Lo que me resulta raro -por no decir obvio- es que quien escribe, quien se entrega a ese esfuerzo por narrar su realidad, comprenderla, dar un contrapunto a lo esperado y además consigue hacerlo desde esas tribunas donde la audiencia está asegurada, siempre elija enseñar la pata en el mismo sentido. En ese donde el cálculo sobre lo suyo, que coincide siempre con las cuentas de los de arriba, sea lo único que importa.
Nunca, por ejemplo, les veo escribir sobre los trabajadores de Coca Cola y sí mostrarse horrorizados ante la jauría de las redes que ataca al pobre intelectual, que tras soltar alguna soflama clasista, dice sentir cercenada su libertad de expresión pese a contar con una columna semanal en un gran periódico.
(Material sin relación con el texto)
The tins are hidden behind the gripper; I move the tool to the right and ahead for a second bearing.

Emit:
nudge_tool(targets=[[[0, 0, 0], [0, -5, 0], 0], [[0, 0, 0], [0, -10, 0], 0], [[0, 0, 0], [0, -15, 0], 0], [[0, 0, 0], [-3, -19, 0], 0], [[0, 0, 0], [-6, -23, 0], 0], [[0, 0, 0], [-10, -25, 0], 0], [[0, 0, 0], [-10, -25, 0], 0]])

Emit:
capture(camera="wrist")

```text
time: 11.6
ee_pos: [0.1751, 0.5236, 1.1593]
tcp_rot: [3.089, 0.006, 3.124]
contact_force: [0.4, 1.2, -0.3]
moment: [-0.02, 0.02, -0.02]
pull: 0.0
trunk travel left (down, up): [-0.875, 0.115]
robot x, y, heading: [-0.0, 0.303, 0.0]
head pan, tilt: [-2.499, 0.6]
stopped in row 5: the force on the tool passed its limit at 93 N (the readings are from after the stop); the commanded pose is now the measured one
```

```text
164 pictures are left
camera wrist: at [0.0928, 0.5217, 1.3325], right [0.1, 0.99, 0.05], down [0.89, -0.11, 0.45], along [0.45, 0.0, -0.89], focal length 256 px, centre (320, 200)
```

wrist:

Nunca les veo interesarse por la mujer que ha sido maltratada y sí lograr la polémica fácil buscándole las vueltas al feminismo desde, eso sí, aquello que llaman lo políticamente incorrecto. Nunca les veo, a la hora del desalojo del CSO, investigar qué de terrible se hacía allí y sí, por contra, les leeré buscando la anécdota chusca que justifique la represión y las detenciones.
Eligen, como Desnos, pero justo en el sentido contrario. Escriben, sí, más como contables que como poetas. Narran, pero siempre con las gafas de lo aceptado, de aquello que finge libre-pensamiento, crítica y mordacidad pero sólo nos entrega seguidismo, complacencia y polémica inane. Se dicen intelectuales, periodistas, escritores, pero no son más que piezas -muy bien pulidas, muy bien pagadas- de la industria de la soledad, de la industria de la separación.
Justo esa que nos hace sentirnos como les contaba al principio, ajenos de todo y de todos, distantes de nuestro tiempo, perdidos en nuestra cotidianidad.